DATASET SECTION —
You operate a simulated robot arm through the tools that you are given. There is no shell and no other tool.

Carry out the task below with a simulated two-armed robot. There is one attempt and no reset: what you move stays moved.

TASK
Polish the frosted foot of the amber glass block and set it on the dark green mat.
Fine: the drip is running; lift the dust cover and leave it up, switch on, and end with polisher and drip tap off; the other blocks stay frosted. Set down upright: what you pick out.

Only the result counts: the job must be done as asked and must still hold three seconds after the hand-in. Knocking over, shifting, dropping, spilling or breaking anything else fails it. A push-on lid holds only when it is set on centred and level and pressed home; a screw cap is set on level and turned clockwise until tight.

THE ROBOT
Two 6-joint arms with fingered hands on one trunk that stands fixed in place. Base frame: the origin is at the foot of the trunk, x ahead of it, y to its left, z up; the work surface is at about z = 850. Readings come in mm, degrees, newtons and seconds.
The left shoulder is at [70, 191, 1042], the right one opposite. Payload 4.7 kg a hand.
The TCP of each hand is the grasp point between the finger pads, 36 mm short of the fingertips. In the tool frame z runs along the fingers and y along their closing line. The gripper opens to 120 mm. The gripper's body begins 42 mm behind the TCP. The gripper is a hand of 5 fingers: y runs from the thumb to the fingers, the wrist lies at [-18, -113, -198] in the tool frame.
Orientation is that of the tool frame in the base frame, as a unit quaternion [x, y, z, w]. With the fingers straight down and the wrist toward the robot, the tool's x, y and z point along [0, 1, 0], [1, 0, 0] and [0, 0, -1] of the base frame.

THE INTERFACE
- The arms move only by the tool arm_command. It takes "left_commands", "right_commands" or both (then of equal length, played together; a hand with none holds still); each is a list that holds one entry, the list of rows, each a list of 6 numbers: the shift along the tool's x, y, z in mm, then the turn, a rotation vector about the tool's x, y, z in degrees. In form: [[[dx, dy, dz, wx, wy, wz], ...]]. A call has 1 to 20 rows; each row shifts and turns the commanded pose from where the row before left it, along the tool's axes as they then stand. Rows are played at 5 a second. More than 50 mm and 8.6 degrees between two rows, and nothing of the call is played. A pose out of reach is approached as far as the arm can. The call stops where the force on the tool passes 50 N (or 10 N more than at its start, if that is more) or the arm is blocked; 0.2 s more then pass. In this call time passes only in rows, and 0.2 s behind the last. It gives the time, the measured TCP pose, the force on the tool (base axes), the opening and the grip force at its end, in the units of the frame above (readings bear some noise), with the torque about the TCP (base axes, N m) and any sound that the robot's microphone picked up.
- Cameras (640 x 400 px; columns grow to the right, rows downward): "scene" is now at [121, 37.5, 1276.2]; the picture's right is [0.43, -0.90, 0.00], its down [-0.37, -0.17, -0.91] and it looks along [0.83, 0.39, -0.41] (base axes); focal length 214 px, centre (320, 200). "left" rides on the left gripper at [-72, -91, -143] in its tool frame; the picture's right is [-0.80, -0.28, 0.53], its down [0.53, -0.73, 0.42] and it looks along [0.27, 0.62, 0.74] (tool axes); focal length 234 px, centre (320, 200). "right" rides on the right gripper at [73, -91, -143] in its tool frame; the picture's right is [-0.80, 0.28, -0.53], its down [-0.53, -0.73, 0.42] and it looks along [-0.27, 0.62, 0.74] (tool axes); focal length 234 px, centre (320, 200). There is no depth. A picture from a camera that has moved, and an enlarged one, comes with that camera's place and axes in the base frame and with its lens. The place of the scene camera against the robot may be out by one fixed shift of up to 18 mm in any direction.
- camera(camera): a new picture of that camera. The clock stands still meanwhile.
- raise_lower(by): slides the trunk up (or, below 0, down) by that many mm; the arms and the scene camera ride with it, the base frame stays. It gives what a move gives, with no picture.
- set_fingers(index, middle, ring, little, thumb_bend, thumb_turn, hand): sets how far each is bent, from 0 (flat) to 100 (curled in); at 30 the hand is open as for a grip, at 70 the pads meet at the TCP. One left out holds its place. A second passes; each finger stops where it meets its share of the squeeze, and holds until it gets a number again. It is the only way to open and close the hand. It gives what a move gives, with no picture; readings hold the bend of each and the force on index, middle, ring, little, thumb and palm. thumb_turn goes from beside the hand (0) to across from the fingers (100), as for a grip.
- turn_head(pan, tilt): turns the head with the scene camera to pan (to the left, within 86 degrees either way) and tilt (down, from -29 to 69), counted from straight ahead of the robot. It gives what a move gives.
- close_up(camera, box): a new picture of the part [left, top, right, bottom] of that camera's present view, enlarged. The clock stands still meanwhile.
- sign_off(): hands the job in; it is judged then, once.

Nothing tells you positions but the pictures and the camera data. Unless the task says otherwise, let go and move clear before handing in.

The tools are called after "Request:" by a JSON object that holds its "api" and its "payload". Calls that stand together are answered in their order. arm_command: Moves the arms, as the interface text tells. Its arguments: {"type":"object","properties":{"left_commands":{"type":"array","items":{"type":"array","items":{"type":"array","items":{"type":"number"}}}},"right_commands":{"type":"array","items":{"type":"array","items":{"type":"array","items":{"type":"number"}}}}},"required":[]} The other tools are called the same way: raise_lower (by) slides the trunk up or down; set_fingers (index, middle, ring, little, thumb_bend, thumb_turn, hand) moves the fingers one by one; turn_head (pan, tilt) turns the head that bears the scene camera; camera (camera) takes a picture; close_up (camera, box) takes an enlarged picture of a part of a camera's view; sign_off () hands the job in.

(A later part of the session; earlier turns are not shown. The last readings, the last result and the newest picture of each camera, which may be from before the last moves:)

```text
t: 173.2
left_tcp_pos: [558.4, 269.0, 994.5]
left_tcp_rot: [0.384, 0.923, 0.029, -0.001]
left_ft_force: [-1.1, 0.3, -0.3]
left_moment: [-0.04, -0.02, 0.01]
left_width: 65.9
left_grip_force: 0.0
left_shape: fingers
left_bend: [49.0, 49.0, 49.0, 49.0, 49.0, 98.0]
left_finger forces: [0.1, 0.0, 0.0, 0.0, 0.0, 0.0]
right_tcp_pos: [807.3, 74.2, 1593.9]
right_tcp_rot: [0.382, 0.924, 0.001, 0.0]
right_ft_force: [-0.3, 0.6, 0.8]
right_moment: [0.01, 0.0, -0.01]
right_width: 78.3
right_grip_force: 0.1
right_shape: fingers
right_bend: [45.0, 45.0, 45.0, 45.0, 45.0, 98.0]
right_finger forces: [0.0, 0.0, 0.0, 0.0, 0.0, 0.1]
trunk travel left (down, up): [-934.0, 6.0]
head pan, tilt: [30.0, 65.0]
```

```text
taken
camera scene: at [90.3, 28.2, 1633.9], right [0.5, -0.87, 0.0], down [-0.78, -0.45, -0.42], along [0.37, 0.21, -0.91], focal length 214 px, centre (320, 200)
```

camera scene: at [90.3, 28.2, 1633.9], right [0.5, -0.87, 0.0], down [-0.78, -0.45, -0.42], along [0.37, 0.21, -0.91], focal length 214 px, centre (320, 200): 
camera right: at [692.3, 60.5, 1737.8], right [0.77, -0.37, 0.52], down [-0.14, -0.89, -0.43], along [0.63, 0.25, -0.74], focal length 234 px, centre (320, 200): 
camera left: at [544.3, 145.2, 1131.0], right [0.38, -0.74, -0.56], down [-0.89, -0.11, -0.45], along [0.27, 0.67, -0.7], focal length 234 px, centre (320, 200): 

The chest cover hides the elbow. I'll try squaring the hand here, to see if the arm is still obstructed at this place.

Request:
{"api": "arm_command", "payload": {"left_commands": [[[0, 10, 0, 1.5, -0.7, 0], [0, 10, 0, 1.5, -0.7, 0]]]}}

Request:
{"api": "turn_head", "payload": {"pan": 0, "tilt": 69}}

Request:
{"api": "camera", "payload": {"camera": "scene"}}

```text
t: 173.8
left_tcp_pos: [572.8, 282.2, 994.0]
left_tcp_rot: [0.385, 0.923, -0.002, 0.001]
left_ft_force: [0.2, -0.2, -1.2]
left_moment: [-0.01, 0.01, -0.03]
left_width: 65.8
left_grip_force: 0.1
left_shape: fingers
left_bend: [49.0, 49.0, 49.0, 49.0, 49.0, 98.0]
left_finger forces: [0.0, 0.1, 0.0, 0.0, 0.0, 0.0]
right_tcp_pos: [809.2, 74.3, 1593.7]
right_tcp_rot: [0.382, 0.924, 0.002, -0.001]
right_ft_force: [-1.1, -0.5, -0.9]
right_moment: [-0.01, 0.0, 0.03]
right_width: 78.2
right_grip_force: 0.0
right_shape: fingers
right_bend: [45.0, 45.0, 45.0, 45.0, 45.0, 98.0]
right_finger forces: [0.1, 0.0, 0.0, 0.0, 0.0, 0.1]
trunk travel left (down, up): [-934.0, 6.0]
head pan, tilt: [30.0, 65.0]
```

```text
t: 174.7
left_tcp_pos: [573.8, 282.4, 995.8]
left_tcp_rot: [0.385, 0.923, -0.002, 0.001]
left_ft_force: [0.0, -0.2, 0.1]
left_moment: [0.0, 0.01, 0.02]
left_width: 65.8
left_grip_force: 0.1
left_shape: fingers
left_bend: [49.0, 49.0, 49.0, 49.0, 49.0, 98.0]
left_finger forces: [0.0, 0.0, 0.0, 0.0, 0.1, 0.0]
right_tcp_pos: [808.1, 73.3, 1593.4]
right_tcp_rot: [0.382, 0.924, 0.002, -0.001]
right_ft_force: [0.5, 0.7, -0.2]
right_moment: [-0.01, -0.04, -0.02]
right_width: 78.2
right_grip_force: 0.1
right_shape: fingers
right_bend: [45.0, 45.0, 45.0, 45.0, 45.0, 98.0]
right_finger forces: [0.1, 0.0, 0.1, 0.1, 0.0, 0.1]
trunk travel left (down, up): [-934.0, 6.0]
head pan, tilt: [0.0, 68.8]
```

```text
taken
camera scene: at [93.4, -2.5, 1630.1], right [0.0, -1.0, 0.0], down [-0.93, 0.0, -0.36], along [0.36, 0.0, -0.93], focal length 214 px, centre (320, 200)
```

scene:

TASK BRIEF —
Sift the material for lines with the string "straight". Copy each one found.

ANSWER —
Orientation is that of the tool frame in the base frame, as a unit quaternion [x, y, z, w]. With the fingers straight down and the wrist toward the robot, the tool's x, y and z point along [0, 1, 0], [1, 0, 0] and [0, 0, -1] of the base frame.
- turn_head(pan, tilt): turns the head with the scene camera to pan (to the left, within 86 degrees either way) and tilt (down, from -29 to 69), counted from straight ahead of the robot. It gives what a move gives.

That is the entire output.